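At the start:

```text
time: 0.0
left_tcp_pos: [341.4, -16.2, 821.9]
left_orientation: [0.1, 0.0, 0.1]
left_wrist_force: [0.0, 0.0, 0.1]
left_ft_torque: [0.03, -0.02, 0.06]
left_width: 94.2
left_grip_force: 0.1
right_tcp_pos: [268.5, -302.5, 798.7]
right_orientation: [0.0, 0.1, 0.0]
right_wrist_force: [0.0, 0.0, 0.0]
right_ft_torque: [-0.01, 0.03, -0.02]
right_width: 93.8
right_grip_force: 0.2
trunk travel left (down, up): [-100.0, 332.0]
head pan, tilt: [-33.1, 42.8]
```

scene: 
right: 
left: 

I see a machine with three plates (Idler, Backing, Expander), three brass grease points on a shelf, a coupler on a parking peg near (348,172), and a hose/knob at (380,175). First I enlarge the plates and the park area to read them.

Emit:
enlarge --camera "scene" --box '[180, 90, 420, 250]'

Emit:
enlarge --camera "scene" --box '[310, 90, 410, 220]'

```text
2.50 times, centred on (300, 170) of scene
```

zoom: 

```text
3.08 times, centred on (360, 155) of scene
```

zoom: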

**Problem:**
Copy all of the data exactly.

**The result:**
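At the start:

```text
time: 0.0
left_tcp_pos: [341.4, -16.2, 821.9]
left_orientation: [0.1, 0.0, 0.1]
left_wrist_force: [0.0, 0.0, 0.1]
left_ft_torque: [0.03, -0.02, 0.06]
left_width: 94.2
left_grip_force: 0.1
right_tcp_pos: [268.5, -302.5, 798.7]
right_orientation: [0.0, 0.1, 0.0]
right_wrist_force: [0.0, 0.0, 0.0]
right_ft_torque: [-0.01, 0.03, -0.02]
right_width: 93.8
right_grip_force: 0.2
trunk travel left (down, up): [-100.0, 332.0]
head pan, tilt: [-33.1, 42.8]
```

scene: 
right: 
left: 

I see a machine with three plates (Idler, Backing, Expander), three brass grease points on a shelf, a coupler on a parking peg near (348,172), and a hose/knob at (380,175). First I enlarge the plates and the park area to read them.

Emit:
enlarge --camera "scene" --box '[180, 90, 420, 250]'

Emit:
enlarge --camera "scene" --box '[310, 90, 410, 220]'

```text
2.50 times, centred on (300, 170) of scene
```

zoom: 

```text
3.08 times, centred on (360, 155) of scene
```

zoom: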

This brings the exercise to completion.